start DATA SECTION

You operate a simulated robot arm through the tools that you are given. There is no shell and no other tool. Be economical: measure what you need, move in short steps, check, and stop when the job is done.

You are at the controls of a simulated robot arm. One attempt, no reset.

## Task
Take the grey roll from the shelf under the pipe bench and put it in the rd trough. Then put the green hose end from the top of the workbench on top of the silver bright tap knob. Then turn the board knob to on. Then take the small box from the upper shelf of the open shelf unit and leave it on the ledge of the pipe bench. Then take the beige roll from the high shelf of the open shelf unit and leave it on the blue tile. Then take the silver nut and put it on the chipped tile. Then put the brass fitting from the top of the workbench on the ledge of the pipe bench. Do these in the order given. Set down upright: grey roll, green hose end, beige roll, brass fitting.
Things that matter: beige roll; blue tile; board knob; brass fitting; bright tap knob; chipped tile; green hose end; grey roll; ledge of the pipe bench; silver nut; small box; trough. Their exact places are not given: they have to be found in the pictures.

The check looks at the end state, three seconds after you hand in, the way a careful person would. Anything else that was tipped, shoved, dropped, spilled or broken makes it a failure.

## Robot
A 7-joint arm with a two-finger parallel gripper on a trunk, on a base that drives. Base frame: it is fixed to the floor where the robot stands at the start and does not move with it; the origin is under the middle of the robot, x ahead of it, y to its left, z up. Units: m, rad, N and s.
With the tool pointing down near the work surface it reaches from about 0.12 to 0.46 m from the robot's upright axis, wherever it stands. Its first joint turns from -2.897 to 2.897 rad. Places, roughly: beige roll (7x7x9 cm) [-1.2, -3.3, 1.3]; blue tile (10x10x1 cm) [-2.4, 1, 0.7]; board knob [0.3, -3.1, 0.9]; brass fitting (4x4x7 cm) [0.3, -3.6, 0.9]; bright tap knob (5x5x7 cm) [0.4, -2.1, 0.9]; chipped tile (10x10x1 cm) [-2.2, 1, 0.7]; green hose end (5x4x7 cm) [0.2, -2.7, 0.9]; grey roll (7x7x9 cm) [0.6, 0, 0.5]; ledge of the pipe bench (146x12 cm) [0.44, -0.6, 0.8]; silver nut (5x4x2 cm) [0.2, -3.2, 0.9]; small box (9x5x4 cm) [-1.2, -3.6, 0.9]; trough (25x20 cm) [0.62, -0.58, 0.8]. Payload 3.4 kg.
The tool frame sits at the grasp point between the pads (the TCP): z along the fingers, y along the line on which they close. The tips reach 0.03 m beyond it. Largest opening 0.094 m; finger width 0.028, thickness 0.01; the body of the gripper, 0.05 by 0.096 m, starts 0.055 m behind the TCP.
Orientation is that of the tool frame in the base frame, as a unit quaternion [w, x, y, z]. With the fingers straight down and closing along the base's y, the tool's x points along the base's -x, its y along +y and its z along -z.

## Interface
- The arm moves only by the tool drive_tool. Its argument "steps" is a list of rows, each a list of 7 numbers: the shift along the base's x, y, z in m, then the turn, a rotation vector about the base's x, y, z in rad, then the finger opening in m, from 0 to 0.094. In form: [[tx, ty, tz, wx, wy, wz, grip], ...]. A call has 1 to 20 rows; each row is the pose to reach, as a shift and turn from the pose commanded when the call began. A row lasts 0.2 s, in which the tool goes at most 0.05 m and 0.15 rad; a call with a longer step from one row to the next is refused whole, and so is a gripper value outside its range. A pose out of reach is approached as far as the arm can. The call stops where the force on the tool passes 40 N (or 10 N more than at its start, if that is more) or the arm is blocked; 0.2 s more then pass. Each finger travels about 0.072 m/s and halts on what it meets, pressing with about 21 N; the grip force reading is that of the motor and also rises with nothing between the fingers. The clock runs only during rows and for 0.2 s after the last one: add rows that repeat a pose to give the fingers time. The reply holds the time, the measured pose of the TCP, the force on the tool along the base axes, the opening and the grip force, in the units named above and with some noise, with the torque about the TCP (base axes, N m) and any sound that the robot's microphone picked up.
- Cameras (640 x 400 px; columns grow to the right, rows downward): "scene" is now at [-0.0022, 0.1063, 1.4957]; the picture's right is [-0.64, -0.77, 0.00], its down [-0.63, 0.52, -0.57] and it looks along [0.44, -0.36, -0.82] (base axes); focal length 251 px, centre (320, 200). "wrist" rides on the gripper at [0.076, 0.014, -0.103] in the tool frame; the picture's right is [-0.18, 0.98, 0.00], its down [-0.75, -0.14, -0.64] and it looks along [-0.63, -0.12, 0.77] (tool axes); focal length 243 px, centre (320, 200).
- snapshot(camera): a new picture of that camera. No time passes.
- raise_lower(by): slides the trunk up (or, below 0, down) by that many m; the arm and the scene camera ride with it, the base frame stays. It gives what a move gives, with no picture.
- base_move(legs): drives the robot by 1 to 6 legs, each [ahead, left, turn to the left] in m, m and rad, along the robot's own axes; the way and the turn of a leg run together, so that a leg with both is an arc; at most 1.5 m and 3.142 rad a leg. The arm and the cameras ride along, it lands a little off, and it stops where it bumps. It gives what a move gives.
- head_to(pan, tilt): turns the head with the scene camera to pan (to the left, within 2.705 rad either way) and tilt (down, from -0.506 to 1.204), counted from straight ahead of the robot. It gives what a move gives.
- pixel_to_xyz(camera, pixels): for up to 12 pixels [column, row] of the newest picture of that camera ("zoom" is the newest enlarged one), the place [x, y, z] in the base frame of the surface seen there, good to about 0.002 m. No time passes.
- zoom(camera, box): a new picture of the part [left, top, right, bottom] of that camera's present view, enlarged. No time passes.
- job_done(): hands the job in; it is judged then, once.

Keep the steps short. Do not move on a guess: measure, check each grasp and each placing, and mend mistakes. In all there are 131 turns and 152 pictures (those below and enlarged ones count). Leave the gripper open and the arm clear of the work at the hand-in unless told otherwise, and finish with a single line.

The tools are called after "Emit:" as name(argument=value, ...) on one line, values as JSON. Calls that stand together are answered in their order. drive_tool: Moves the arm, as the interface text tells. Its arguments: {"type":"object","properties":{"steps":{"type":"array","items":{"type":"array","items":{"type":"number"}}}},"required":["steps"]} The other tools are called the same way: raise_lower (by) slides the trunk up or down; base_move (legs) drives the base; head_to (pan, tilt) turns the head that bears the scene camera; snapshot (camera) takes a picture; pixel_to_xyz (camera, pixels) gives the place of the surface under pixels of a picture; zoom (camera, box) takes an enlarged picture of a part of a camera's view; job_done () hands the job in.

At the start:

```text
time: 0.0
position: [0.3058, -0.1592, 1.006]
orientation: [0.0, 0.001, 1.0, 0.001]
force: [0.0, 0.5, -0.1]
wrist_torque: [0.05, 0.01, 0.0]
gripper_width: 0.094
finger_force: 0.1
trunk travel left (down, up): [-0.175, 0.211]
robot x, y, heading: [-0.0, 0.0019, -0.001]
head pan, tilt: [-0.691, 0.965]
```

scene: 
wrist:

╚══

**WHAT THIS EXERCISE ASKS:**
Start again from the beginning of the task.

end DATA SECTION

**WHAT THIS EXERCISE ASKS:**
A - In the selected passage, find "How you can" and reproduce everything up to and including "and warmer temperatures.".
B - Continue the selected passage from where it stops.

start SELECTED PASSAGE

How you can take the spring clean mentality and relate it to your personal well-being.

Chirping birds, blooming flowers, lawn mowers humming in the background—what’s the common link here? It may just be another day in the Sunshine State, but these are also the telltale signs that spring is upon us. 

The spring season is a time for rebirth, growth and renewal. It’s a time of emerging from the dark and dreary winter and jumping forward to days of more sunlight and warmer temperatures. 

With this crawl out of hibernation, people often talk about spring cleaning, dusting off the proverbial cobwebs that may have accumulated during the winter months. We can take the spring clean mentality and relate it to our personal well-being. The New Year oftentimes gets all the recognition as the ideal time to tackle new health habits and improve your wellness, but why not make your personal health the focus year round? 

If you’re looking to spring clean your health this season, take a look at some of the areas of personal wellness and see where you might like to take a start. 

  • Social wellness includes maintaining good relationships, caring for others and letting others care for you, and contributing to your community. To focus on this area you may try to prioritize your schedule to make time for social activities you enjoy.  
  • Emotional wellness focuses on understanding and respecting your feelings and those of others. A big part of this area is being equipped to deal with the varying human emotions. It’s not always easy, and sometimes you may need help from trusted confidants or licensed professionals, like those at Baptist Behavioral Health. 
  • Intellectual wellness encourages us to engage in creative and mentally stimulating activities. Learn a new language, pick up a hobby, read, or write—the options are endless! 
  • The Spiritual wellness element can be the most personal piece of the puzzle. This area is rooted in personal values, beliefs, and purpose. If this is an area you are looking to focus on, try by starting to identify your “why”.

end SELECTED PASSAGE

**TASK RESULTS:**
A -
How you can take the spring clean mentality and relate it to your personal well-being.

Chirping birds, blooming flowers, lawn mowers humming in the background—what’s the common link here? It may just be another day in the Sunshine State, but these are also the telltale signs that spring is upon us. 

The spring season is a time for rebirth, growth and renewal. It’s a time of emerging from the dark and dreary winter and jumping forward to days of more sunlight and warmer temperatures.

B -
  • Financial wellness may look completely different when looking person to person, but in a nutshell, this area includes managing your resources, making informed spending decisions and setting realistic goals. Want to start here? Get an idea of your monthly expenses and then formalize a budget. 
  • Physical wellness is often the dimension of personal wellbeing that most think about when we talk about health and wellness. This focus includes caring for your body to stay healthy now and in the future. 
  • The average person spends more than 90,000 hours in their lifetime at work. This can be extremely taxing if you’re in a position that doesn’t align with your personal values. Vocational wellness is centered on participating in work that provides personal satisfaction. To feel well in this area, work a job that aligns with your personal values and/or develop a career path that provides meaning. 

Spring cleaning your health and identifying changes you’d like to make can be hard. Start with one thing you’d like to implement or improve and plan a few steps that will help you get there. Refer to your plan when things get hard, and give yourself permission to change the plan and reroute if needed. 

Baptist Health’s 4her program has nurse wellness coaches who can assist in cleaning up your personal wellness. 

Our guest columnist is Kelly Distler, MS, CHES, program coordinator for the 4her program at Baptist Health.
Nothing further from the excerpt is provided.